RECORDED DATA:
"""

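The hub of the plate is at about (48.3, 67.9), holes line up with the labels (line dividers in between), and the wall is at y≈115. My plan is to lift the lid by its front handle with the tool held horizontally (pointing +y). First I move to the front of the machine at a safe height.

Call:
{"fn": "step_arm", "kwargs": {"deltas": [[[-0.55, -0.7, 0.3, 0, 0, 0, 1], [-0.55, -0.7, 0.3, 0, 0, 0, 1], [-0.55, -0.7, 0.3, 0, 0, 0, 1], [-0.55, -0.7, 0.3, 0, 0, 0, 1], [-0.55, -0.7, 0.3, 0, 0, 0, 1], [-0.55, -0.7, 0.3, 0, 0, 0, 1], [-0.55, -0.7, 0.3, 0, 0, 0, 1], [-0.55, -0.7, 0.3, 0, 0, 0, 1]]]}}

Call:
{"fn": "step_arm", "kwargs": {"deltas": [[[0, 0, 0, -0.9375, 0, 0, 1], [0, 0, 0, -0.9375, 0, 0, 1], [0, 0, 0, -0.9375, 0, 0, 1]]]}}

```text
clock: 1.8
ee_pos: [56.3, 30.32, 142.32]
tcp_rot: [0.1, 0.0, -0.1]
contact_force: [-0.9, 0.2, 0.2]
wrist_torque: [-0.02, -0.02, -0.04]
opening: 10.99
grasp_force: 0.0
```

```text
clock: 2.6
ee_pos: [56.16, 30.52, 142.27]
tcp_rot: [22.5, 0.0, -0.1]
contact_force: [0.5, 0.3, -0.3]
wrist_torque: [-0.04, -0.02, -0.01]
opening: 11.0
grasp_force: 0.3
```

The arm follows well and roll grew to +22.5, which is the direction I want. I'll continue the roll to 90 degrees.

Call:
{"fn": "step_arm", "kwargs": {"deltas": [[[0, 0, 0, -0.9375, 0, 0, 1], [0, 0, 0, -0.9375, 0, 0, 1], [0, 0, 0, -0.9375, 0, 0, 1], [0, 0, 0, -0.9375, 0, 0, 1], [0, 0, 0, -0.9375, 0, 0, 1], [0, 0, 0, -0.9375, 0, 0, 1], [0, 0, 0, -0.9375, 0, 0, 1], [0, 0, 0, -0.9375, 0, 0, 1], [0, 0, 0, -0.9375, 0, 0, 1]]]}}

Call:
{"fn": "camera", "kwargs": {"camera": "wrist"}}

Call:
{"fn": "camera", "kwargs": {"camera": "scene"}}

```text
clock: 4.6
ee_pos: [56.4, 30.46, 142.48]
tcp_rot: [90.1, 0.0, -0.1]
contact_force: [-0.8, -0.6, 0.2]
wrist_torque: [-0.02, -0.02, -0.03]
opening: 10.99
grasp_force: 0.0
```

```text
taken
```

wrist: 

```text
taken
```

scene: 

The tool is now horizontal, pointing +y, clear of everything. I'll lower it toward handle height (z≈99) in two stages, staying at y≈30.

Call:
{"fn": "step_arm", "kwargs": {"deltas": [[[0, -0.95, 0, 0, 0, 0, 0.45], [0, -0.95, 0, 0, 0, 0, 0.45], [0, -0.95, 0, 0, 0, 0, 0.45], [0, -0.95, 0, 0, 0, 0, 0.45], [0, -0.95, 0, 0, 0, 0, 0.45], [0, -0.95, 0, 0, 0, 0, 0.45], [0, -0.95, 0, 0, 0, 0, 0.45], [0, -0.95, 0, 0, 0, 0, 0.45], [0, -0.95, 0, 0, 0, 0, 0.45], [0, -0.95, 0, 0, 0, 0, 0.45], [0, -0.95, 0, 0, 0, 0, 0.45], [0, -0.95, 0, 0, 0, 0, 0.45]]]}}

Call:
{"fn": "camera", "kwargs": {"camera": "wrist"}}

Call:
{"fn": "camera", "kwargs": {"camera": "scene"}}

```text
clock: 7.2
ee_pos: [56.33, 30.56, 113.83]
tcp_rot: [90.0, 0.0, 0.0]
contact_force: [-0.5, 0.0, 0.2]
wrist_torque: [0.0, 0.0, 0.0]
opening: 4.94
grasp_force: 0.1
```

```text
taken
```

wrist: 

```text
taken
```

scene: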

"""

SELECTED EXTRACT:
"""

Opinion

The Vision of the Anointed: On The Conservatives and their ‘sacred duty’ to balance the books

Rishi Sunak’s speech at the Conservative Party Conference this week was a telling moment for so many reasons. While he seemed to offer a return to ‘sensible’ conservative economic management by announcing that tough decisions would be necessary in upcoming months, in only 10 minutes he managed to reveal the arrogance and entitlement that has burrowed into the heart of ‘conservative’ thought and rotted it completely from within. Ostensibly the chancellor is the man of rational thinking and hard-choices, underneath he and the Tories are simply the party of rhetorical assertions and self-congratulation.

Sunak’s attitude is clear from this section of his speech, in which he said: 

‘We have a sacred responsibility to future generations to leave the public finances strong, and through careful management of our economy, this Conservative government will always balance the books. If instead we argue there is no limit on what we can spend, that we can simply borrow our way out of any hole, what is the point in us?’

The arrogance on display here is extraordinary. It is an strikingly elitist statement from a man who honestly thinks, ‘I know what the right thing to do is, and I have the God-given right to do it.’ This is not a man who should be trusted with power, neither should his party. Anyone who tells you that he has a ‘sacred duty’ to manage a nation’s wealth or honestly believes that he should always have a place in government to do so should be kept well away from public office. 

Again, over this we have seen a remarkable failure of the journalism industry that is utterly unacceptable. Matthew Parris, who is by all accounts a BBC-supporting centre-left columnist, wrote an excellent article in the Times on Saturday about how people who listened exclusively to the BBC would have no idea that there was a scientific debate over the government’s measures, and how the leading broadcasters have basically acted as a mouthpiece for whatever the government has to say. For example, Laura Kuenssberg or Robert Peston saying ‘well, minister, you promised x-many tests last week but you only delivered half that’ is simply not critical journalism. You must scrutinise the policy itself as well as its enactment, and this is not being done to a satisfactory extent.

"""

EXERCISE SET:
1. Pull out the sentences of the selected extract that run from "Sunak’s attitude is" through "from public office." and give them unchanged.
2. Extend the selected extract, starting right after its last sentence.

ANSWERS GIVEN:
1.
Sunak’s attitude is clear from this section of his speech, in which he said: 

‘We have a sacred responsibility to future generations to leave the public finances strong, and through careful management of our economy, this Conservative government will always balance the books. If instead we argue there is no limit on what we can spend, that we can simply borrow our way out of any hole, what is the point in us?’

The arrogance on display here is extraordinary. It is an strikingly elitist statement from a man who honestly thinks, ‘I know what the right thing to do is, and I have the God-given right to do it.’ This is not a man who should be trusted with power, neither should his party. Anyone who tells you that he has a ‘sacred duty’ to manage a nation’s wealth or honestly believes that he should always have a place in government to do so should be kept well away from public office.

2.
Similarly, if a Conservative government started preaching to the country not just of its fiscal responsibility but also its ethical and moral duty to manage the nation’s finances they would be met with ridicule and outrage. Instead, the consensus seems to have been to cut the Tories all the slack they like, pointing to ‘how difficult the situation is’ or ‘the courage and generosity’ of things like the furlough scheme, and to Sunak’s ‘maturity’ in acknowledging that difficult decisions will have to be made. We seem to have forgotten that it’s not our job to cut the people who claim the right to rule us any slack, it’s to criticise them relentlessly.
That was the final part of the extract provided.